In April, both the S&P 500 and the Dow saw their most successful months since 1987.
Yes, it's perplexing. Honestly, any positive news feels strange right now. But let's break down some index fund basics:
The S&P 500 is an index that tracks stocks from 500 of the largest companies listed on the New York Stock Exchange or Nasdaq.
The Dow Jones Industrial Average is another key index. It monitors 30 well-known companies traded on the New York Stock Exchange and Nasdaq, such as Apple, Microsoft, and Walmart. Typically, it experiences its best month of the year in April.
By looking at the S&P 500 and the Dow, you can get a good sense of the stock market's overall health. But even though spring is generally a positive period for these indexes, why are they performing so well when the rest of the economy seems to be in chaos?
A part of the explanation lies in how you define 'best.' Just because the S&P 500 and the Dow saw gains in April doesn't mean their long-term performance has been impressive. It simply indicates they recovered (to some extent) from a tough March.
Take a look! Here’s a chart showing the S&P 500 (red line) and the Dow (blue line) over the last six months:

As you can observe, the indexes haven’t fully bounced back from the sharp drops that occurred when the pandemic’s impact began to intensify in the U.S. back in March. However, they are trending upwards, despite the daily fluctuations.
Then, there’s the way investors are forecasting the economy’s future. For example, we have:
The federal government and the Federal Reserve injecting funds into the economy. For instance, your coronavirus relief check is part of this effort to keep the money circulating.
Plans being rapidly developed to reopen various regions of the country.
Optimism. Investors buy stocks in anticipation of future returns, so they’re stocking up now, hoping for an economic rebound.
Investors believe that purchasing shares while the economy is down will yield substantial returns once things improve, even if that recovery is gradual.
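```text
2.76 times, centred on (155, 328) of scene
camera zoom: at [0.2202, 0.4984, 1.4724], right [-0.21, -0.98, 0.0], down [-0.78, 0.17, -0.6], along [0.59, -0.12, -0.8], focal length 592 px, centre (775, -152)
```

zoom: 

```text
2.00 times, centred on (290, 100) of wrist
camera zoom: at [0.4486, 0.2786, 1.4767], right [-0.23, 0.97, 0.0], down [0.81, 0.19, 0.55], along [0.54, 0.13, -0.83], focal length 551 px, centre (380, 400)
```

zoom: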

Here’s the New York Times to provide further insight:
Markets typically rebound long before any tangible improvement in economic fundamentals is visible, as investors make decisions based on expectations for future outcomes rather than the current economic conditions. For example, during the last recession, the stock market reached its lowest point in March 2009, but the unemployment rate didn’t begin to decrease until October of that year.
A strong rally in the S&P 500 doesn’t guarantee that the stock market will continue on this upward trend for the next few months. The true effects of the pandemic on the economy for the second quarter are still uncertain, but it’s expected that GDP will continue to decline. Unemployment could average around 14%.
Your index funds will experience both gains and losses. Your portfolio, if you’re brave enough to check it now, will have both good days and bad ones. Remember, when an index fund has its best day, week, or month, it’s just a historical milestone for the average investor. It’s not a reason to alter your personal investment strategy.